*Document section*
——————

Dem Bundesrat fehlt die Gesamtschau

In der Energiediskussion rückt zunehmend die Sorge um die künftige Versorgungssicherheit im Bereich Elektrizität ins Zentrum.

Die aktuell debattierten Fragen hat die FDP bereits 2016 in einem Fraktionspostulat aufgebracht, ist damit aber im Nationalrat gescheitert. Damals wie heute gehen die Vorstellungen weit auseinander, wie die Versorgungssicherheit künftig sichergestellt werden kann. Im Rahmen des vom Bundesrat lancierten Mantelerlasses zur Revision des Energie- und Stromversorgungsgesetzes ist unter anderem vorgesehen, die Kapazitäten im Bereich der erneuerbaren Energien zu erhöhen, indem die Fördergelder weiterhin fliessen sollen. Dazu wird wie bisher ein Netzzuschlag von 2.3 Rp./kWh erhoben. Zur Absicherung der Winterversorgung ist zusätzlich ein Netzzuschlag von 0.2 Rp./kWh vorgesehen.

——————

*Stored records*
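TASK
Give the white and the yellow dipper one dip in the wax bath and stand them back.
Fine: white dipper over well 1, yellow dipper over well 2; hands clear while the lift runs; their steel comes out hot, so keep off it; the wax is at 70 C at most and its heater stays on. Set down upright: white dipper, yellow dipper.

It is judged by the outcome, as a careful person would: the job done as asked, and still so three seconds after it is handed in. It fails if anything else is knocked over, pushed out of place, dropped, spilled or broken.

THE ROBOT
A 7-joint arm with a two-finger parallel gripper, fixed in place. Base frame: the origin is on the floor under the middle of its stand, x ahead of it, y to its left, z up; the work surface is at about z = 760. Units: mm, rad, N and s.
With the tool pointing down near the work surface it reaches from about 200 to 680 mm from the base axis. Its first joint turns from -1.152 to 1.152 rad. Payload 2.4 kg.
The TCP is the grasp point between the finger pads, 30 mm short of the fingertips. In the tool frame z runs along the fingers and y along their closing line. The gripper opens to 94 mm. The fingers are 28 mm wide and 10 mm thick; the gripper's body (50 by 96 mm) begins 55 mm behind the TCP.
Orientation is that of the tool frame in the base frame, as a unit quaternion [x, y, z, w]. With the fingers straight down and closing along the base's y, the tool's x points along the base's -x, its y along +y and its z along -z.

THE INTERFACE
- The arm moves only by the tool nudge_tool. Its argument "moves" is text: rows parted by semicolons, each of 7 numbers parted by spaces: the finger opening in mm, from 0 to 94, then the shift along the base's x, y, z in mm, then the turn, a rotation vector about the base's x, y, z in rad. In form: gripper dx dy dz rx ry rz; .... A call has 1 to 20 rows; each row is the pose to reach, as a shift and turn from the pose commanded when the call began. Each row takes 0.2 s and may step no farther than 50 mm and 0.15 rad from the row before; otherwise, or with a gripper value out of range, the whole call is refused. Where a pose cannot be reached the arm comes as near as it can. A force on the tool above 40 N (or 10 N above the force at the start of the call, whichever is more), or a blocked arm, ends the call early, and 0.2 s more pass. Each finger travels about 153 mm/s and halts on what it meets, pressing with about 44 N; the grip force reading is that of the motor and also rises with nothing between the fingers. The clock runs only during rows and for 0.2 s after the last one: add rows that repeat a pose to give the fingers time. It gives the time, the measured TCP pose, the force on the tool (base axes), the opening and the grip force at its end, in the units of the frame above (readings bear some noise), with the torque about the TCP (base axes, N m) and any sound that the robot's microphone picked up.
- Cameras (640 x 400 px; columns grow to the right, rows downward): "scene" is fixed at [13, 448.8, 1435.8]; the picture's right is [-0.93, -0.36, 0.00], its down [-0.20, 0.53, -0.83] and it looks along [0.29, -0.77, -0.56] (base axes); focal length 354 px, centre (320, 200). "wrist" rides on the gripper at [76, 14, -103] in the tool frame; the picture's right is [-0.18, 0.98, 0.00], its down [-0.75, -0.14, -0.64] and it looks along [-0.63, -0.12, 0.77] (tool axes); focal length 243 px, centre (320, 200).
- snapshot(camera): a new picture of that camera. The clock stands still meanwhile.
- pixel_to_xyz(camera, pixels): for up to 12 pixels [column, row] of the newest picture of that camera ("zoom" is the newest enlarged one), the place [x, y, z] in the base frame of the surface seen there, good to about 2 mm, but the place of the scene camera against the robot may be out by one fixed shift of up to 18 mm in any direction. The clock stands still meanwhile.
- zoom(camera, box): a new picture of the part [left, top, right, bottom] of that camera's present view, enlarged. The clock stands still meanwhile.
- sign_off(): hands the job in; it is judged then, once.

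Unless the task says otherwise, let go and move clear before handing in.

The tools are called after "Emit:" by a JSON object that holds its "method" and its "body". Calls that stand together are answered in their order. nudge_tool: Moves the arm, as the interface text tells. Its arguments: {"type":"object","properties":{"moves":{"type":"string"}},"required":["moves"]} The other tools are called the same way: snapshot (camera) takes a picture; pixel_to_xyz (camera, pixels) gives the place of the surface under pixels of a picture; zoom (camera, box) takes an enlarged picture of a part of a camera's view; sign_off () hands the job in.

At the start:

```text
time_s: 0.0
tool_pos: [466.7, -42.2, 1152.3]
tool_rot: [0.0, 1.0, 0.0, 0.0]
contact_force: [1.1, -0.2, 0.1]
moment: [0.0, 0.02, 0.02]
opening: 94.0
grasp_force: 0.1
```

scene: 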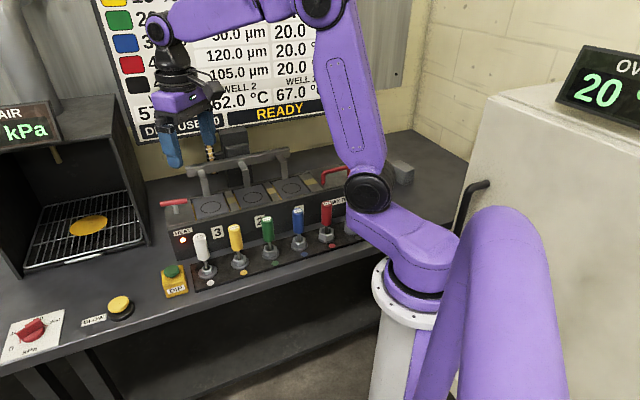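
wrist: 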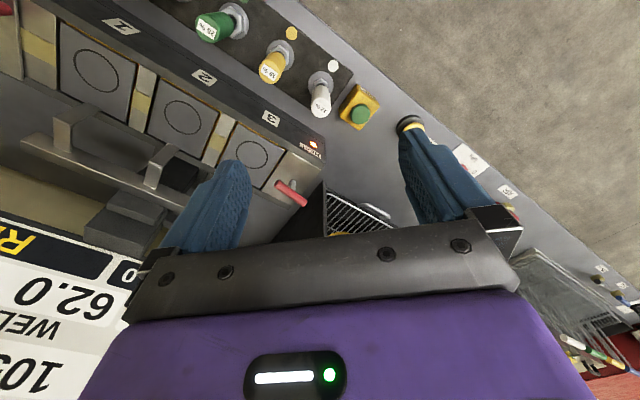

——————

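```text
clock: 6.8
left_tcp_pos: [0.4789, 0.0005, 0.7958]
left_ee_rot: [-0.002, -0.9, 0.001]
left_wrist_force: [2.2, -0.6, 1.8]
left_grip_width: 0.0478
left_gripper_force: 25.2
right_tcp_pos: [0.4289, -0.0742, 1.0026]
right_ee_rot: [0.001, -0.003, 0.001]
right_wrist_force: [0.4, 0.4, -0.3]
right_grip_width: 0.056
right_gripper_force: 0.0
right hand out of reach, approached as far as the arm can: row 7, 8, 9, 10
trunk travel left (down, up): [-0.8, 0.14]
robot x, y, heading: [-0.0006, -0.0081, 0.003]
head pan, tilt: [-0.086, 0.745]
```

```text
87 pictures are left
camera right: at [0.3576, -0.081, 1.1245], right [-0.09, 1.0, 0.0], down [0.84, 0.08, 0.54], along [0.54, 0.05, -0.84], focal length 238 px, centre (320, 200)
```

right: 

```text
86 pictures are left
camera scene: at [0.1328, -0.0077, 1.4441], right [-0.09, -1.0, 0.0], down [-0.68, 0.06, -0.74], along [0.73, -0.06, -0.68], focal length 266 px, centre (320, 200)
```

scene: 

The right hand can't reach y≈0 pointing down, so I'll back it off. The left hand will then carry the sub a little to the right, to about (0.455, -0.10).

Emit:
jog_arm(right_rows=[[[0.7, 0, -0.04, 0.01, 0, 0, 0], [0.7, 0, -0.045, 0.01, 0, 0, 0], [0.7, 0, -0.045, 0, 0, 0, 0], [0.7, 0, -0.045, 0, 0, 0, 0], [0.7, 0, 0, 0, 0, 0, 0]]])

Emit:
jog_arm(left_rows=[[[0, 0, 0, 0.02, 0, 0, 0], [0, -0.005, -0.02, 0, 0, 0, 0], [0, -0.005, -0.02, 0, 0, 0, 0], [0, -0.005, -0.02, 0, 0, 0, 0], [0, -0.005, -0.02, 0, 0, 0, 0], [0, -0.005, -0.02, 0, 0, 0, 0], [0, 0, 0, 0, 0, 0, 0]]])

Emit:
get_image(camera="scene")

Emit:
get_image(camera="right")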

——————

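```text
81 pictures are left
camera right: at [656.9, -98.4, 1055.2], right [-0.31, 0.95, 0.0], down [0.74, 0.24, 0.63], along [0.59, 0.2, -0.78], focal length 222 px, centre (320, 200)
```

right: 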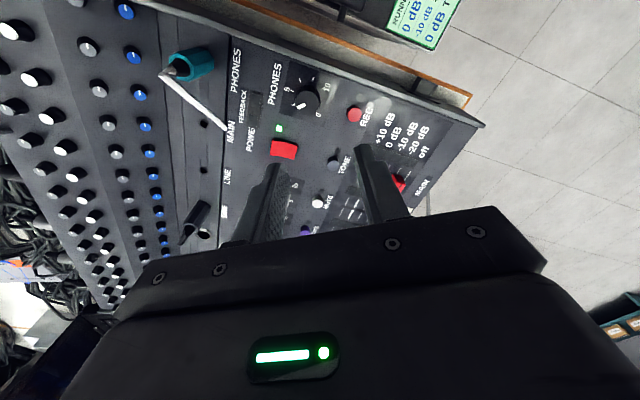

——————

*Stated goal 1*
Pull out the sentences of the document section that run from "Die aktuell debattierten" through "0.2 Rp./kWh vorgesehen." and give them unchanged.
*Stated goal 2*
Print only the run of lines that begins with the line containing "- pixel_to_xyz(camera, pixels): for" and ends with the line containing "Unless the task", both included, exactly as they read.

*Full answer 1*
Die aktuell debattierten Fragen hat die FDP bereits 2016 in einem Fraktionspostulat aufgebracht, ist damit aber im Nationalrat gescheitert. Damals wie heute gehen die Vorstellungen weit auseinander, wie die Versorgungssicherheit künftig sichergestellt werden kann. Im Rahmen des vom Bundesrat lancierten Mantelerlasses zur Revision des Energie- und Stromversorgungsgesetzes ist unter anderem vorgesehen, die Kapazitäten im Bereich der erneuerbaren Energien zu erhöhen, indem die Fördergelder weiterhin fliessen sollen. Dazu wird wie bisher ein Netzzuschlag von 2.3 Rp./kWh erhoben. Zur Absicherung der Winterversorgung ist zusätzlich ein Netzzuschlag von 0.2 Rp./kWh vorgesehen.

*Full answer 2*
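- pixel_to_xyz(camera, pixels): for up to 12 pixels [column, row] of the newest picture of that camera ("zoom" is the newest enlarged one), the place [x, y, z] in the base frame of the surface seen there, good to about 2 mm, but the place of the scene camera against the robot may be out by one fixed shift of up to 18 mm in any direction. The clock stands still meanwhile.
- zoom(camera, box): a new picture of the part [left, top, right, bottom] of that camera's present view, enlarged. The clock stands still meanwhile.
- sign_off(): hands the job in; it is judged then, once.

Unless the task says otherwise, let go and move clear before handing in.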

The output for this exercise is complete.